● EXERCISE: Extract and list every line that contains the word "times".
---------- GIVEN INFORMATION ----------
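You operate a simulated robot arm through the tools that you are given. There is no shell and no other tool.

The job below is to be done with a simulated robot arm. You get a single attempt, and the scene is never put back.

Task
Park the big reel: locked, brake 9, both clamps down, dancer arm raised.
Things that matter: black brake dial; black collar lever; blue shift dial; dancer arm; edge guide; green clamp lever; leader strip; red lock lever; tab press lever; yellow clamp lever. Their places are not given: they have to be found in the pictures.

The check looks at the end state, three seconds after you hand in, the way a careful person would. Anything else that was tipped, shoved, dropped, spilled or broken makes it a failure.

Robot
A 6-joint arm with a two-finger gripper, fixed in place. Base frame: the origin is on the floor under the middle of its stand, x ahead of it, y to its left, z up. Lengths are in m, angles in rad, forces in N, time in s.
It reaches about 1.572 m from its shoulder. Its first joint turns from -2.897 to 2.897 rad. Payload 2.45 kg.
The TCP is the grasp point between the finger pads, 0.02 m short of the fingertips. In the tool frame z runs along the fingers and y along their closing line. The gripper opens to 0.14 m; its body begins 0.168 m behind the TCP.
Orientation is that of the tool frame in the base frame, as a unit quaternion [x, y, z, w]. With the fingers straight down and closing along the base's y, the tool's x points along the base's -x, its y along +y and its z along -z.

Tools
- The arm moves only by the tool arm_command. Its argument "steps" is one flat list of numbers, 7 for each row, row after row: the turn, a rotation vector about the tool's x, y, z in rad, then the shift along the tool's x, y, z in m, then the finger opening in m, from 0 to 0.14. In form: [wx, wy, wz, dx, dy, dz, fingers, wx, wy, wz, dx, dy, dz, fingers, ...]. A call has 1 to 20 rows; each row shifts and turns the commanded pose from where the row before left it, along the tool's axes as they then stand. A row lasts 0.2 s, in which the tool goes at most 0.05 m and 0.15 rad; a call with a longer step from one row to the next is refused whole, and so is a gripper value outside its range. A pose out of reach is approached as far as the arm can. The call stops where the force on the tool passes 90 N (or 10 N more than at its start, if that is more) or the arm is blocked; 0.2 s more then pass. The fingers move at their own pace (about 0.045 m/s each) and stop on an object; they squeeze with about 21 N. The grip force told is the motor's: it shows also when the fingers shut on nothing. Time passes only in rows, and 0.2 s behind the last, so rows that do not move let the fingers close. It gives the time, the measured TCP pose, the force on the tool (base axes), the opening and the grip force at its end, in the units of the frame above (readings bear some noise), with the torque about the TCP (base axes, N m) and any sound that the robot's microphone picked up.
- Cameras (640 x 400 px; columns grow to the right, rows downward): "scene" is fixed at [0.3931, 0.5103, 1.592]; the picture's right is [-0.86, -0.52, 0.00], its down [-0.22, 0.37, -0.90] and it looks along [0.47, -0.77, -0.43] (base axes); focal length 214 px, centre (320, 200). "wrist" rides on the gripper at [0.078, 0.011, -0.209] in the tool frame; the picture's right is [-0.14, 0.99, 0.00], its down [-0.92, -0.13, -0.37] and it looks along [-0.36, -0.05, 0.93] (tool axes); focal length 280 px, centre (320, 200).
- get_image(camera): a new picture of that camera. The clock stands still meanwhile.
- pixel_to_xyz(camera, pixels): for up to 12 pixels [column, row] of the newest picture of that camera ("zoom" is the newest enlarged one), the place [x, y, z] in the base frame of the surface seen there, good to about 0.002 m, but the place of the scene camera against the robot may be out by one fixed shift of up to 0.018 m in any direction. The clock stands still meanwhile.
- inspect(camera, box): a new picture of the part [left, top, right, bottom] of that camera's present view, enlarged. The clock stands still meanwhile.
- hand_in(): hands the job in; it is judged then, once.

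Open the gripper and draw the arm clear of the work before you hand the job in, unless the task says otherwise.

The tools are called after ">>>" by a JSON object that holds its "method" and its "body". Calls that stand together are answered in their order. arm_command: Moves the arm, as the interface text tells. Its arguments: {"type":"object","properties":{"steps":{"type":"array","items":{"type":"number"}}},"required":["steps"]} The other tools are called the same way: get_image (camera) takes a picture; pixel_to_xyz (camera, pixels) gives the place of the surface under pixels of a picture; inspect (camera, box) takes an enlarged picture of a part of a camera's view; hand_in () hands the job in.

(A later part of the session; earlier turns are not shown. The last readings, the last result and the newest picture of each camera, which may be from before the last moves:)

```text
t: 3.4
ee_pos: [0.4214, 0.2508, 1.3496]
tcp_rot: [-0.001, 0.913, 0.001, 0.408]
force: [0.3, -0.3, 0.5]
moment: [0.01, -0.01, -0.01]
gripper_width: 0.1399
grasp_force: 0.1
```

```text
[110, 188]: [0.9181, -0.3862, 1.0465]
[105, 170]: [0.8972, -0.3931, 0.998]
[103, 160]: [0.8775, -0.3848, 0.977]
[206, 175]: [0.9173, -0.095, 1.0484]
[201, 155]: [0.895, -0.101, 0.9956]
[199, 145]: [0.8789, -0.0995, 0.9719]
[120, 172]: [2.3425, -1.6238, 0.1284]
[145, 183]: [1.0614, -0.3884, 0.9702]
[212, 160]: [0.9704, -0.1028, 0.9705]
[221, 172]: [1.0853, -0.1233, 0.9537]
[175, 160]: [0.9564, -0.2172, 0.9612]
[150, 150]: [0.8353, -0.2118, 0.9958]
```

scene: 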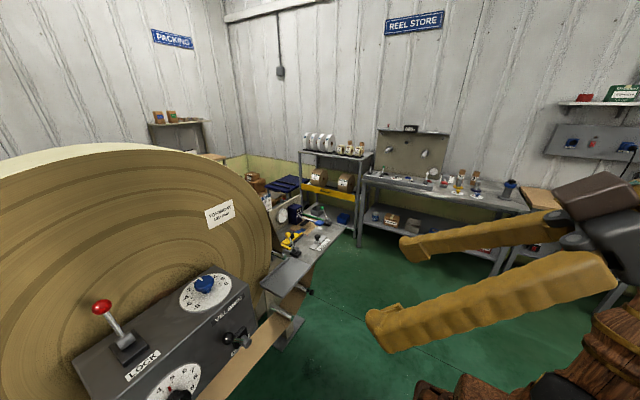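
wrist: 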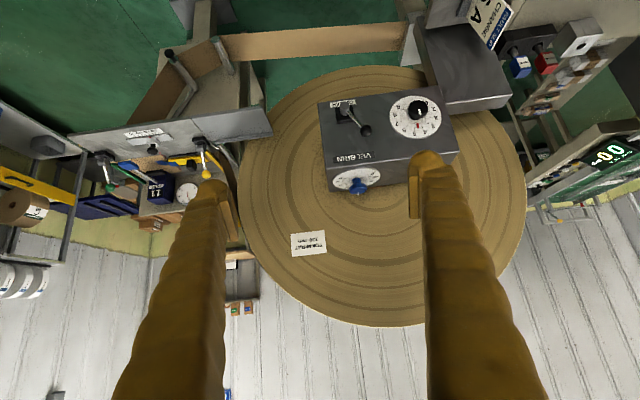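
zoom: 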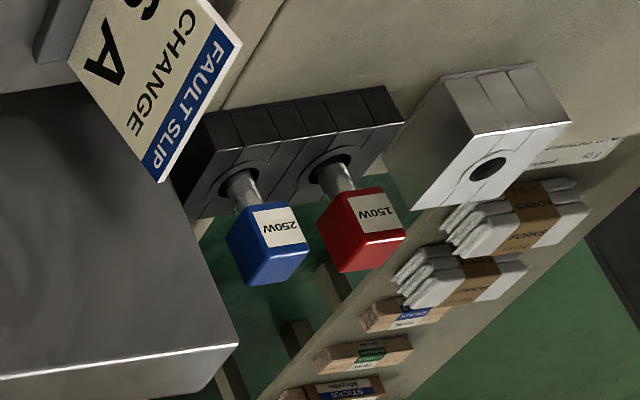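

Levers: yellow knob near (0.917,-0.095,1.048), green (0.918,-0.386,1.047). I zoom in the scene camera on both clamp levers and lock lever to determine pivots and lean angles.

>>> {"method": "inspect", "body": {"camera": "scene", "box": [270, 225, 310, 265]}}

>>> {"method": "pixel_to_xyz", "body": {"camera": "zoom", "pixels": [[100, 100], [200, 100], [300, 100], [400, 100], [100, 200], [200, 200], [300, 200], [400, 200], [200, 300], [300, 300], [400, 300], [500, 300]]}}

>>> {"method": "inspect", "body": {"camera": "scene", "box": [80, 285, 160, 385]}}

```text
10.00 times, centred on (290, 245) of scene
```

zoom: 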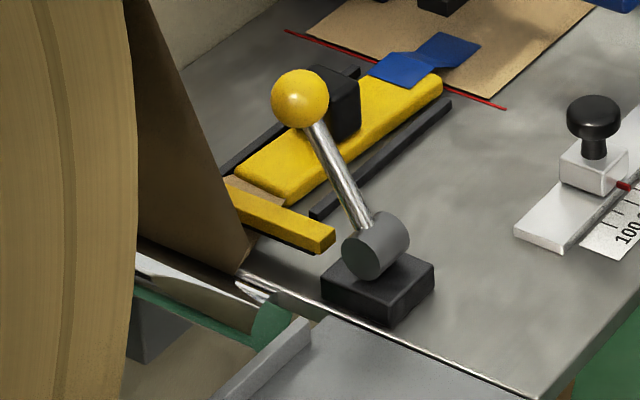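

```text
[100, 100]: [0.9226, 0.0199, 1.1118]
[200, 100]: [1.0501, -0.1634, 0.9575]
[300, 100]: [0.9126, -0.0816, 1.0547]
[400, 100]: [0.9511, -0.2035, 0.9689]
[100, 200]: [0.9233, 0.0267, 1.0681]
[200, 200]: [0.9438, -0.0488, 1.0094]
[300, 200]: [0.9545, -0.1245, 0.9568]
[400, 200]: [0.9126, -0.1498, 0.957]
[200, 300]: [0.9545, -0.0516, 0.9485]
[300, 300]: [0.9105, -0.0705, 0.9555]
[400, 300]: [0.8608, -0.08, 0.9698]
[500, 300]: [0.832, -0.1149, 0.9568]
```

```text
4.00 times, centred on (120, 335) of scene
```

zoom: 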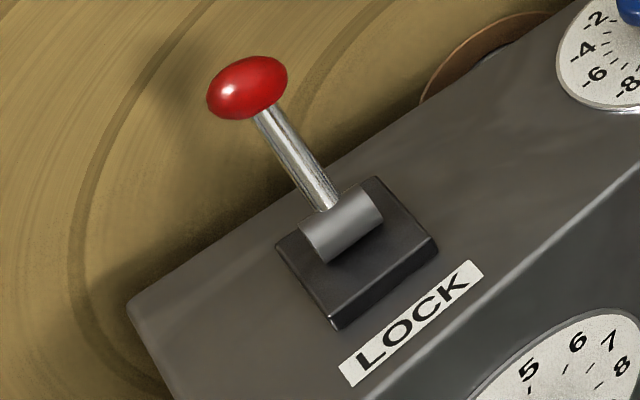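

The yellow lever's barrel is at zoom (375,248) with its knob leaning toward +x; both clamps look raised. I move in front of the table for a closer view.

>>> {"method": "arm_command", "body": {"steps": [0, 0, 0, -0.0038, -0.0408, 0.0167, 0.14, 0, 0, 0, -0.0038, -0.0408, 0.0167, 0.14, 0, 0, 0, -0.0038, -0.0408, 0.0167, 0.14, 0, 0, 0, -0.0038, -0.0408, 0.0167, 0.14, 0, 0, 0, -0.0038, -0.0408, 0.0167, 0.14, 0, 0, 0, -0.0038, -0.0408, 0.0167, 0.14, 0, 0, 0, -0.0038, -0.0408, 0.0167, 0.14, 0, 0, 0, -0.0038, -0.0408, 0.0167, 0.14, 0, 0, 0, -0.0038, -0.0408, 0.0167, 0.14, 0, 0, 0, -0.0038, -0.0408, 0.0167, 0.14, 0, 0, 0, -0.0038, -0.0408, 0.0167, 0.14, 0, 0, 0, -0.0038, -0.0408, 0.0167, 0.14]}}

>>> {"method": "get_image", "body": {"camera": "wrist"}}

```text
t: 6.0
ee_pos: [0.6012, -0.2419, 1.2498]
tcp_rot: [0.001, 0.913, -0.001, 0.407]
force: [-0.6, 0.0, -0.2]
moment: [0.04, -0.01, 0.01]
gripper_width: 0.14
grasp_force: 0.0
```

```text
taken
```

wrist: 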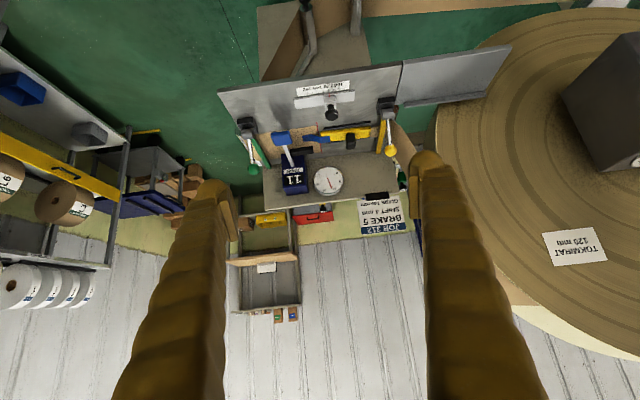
----------
● CORRECT OUTPUT:
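10.00 times, centred on (290, 245) of scene
4.00 times, centred on (120, 335) of scene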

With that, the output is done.